In but two generations, Eutychus’s family had risen from slavery to the lofty honor of a statue in the center of town.
Throughout the empire, ex-slaves like Eutychus moved steadily higher in Roman society, helping themselves upward by their money, by liberal expenditure on highly visible charity; treating the whole population to a banquet on the donor’s birthday or picking up the bill for gladiatorial games were particular favorites.
One freedman, who was not very rich, used whatever money he had for a far higher goal. This was the father of the Roman poet Horace. He had been a slave in the civil service of the town of Venusia in southern Italy, a collector of taxes or other public dues. In due course, he earned manumission, bought a small farm, and had a son. When the boy was of school age, he gave up the farm and moved to Rome because he felt that the education available at Venusia was not good enough. At Rome, he not only turned the boy over to proper teachers but watched over his upbringing with loving care. He did not live to see the spectacular result: Horace, son of an ex-slave, became the protégé of one of Augustus’s ministers, was often in the company of the emperor himself, and achieved a fame that would be, to use his own words, “a monument more enduring than bronze.” In but two generations, the family had risen from slavery to literary immortality.

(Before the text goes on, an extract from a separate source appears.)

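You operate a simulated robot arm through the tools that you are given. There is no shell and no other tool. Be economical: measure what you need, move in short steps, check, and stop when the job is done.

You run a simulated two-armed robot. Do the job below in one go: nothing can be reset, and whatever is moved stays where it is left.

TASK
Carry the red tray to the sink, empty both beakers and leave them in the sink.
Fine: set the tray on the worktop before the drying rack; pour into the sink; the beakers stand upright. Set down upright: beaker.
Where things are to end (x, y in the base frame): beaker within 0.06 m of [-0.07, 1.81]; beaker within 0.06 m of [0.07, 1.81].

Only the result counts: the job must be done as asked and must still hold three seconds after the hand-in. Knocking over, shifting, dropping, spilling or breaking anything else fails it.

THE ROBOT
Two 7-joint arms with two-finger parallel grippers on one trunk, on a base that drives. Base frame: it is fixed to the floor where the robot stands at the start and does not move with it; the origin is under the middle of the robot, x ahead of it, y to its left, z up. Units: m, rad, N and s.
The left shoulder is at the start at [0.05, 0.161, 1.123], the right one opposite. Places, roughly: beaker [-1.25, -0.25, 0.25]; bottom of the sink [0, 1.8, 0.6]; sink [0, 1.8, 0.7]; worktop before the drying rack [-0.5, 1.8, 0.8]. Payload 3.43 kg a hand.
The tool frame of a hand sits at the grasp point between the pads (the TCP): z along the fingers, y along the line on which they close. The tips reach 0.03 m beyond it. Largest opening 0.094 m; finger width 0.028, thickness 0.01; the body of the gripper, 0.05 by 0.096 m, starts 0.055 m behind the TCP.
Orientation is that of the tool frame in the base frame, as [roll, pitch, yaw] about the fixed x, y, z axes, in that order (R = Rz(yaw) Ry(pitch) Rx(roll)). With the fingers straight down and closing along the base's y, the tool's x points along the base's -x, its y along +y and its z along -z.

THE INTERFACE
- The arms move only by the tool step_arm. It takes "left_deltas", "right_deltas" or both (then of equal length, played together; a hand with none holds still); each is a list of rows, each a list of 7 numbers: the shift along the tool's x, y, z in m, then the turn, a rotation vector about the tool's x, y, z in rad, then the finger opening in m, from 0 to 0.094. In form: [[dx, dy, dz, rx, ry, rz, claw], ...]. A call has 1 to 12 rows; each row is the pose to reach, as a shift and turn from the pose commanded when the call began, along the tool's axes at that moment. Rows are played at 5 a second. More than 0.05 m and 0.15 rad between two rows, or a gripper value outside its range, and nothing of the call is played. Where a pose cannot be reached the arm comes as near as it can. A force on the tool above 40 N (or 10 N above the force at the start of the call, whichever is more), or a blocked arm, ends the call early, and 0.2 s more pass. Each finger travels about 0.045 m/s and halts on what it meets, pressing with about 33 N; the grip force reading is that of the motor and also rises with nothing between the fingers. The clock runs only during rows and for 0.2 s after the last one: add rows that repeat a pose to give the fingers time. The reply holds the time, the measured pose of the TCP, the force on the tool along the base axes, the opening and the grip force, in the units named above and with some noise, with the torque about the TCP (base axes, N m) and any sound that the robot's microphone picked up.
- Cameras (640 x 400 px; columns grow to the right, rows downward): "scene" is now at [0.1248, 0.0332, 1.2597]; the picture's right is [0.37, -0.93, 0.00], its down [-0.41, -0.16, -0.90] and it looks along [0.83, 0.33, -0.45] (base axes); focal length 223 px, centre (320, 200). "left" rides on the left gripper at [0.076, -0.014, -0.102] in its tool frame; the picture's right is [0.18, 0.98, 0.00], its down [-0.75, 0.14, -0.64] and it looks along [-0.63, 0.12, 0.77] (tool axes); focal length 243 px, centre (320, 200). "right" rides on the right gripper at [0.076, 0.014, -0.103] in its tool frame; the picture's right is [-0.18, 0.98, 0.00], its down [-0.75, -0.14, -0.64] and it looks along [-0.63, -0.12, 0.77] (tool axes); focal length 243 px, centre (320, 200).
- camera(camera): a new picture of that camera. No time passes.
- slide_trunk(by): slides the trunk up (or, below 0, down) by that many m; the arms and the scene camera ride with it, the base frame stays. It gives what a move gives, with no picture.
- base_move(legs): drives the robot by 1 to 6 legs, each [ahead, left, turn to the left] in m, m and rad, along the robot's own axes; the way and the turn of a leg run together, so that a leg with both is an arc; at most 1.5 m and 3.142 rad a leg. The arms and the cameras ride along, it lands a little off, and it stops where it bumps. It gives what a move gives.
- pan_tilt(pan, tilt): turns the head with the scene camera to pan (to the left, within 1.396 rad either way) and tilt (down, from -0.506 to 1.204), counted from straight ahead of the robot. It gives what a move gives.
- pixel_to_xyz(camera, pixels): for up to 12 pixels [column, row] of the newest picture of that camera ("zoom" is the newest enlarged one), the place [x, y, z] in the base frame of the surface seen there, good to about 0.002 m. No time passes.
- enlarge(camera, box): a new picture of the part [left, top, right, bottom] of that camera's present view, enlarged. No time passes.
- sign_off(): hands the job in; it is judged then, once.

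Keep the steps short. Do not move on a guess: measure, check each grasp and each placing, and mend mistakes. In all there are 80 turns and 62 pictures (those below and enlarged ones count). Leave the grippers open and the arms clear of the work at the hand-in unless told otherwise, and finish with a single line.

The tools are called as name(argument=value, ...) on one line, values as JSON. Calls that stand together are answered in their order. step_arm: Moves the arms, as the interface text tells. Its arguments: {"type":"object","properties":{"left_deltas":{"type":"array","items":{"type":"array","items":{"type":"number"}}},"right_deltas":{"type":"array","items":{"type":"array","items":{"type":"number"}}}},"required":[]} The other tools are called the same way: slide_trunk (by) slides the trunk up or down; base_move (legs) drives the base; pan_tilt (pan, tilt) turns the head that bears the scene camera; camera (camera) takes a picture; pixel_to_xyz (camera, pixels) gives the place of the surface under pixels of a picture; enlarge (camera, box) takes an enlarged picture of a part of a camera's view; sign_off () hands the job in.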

There were multitudes of Greek and Roman slaves - the gangs in the mines or on the vast ranches - who lived lives as hopeless and full of hardship as the slaves on the sugar plantations of Brazil or the cotton plantations in the American south. But in the days of the Roman Empire there were also many, a great many, who were able to escape from slavery and mount the steps of the social ladder, in some cases to the very top.